* Task prompt *
Word for word, restate every line of the listing that follows.

* Stored data *
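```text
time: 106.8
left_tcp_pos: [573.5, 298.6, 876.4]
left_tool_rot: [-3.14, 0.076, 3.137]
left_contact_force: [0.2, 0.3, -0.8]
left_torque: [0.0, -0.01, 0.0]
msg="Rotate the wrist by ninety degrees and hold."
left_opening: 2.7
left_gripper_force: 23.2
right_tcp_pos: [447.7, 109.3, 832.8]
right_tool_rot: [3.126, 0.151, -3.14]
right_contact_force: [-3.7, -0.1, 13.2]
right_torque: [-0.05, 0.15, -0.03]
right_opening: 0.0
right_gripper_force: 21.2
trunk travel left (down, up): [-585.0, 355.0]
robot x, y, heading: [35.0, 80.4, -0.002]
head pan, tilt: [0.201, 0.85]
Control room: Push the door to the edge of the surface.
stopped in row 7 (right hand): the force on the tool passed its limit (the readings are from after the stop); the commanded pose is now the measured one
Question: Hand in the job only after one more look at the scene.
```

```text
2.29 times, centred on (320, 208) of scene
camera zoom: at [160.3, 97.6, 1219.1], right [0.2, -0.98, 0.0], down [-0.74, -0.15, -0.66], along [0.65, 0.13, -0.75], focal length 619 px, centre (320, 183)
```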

* Written response *
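```text
time: 106.8
left_tcp_pos: [573.5, 298.6, 876.4]
left_tool_rot: [-3.14, 0.076, 3.137]
left_contact_force: [0.2, 0.3, -0.8]
left_torque: [0.0, -0.01, 0.0]
msg="Rotate the wrist by ninety degrees and hold."
left_opening: 2.7
left_gripper_force: 23.2
right_tcp_pos: [447.7, 109.3, 832.8]
right_tool_rot: [3.126, 0.151, -3.14]
right_contact_force: [-3.7, -0.1, 13.2]
right_torque: [-0.05, 0.15, -0.03]
right_opening: 0.0
right_gripper_force: 21.2
trunk travel left (down, up): [-585.0, 355.0]
robot x, y, heading: [35.0, 80.4, -0.002]
head pan, tilt: [0.201, 0.85]
Control room: Push the door to the edge of the surface.
stopped in row 7 (right hand): the force on the tool passed its limit (the readings are from after the stop); the commanded pose is now the measured one
Question: Hand in the job only after one more look at the scene.
```

```text
2.29 times, centred on (320, 208) of scene
camera zoom: at [160.3, 97.6, 1219.1], right [0.2, -0.98, 0.0], down [-0.74, -0.15, -0.66], along [0.65, 0.13, -0.75], focal length 619 px, centre (320, 183)
```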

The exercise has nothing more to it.